## start

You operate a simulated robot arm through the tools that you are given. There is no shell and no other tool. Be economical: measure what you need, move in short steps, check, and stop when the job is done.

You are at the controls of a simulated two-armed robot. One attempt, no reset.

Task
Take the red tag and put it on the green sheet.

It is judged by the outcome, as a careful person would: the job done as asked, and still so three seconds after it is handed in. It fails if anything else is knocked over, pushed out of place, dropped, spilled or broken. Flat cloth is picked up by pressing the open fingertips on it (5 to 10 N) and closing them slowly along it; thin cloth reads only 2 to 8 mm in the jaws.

## end

Quote the entire listing above exactly. Return a JSON list in which every string is one line; blank lines are skipped.

(EXERCISE OUTPUT):
[
  "You operate a simulated robot arm through the tools that you are given. There is no shell and no other tool. Be economical: measure what you need, move in short steps, check, and stop when the job is done.",
  "You are at the controls of a simulated two-armed robot. One attempt, no reset.",
  "Task",
  "Take the red tag and put it on the green sheet.",
  "It is judged by the outcome, as a careful person would: the job done as asked, and still so three seconds after it is handed in. It fails if anything else is knocked over, pushed out of place, dropped, spilled or broken. Flat cloth is picked up by pressing the open fingertips on it (5 to 10 N) and closing them slowly along it; thin cloth reads only 2 to 8 mm in the jaws."
]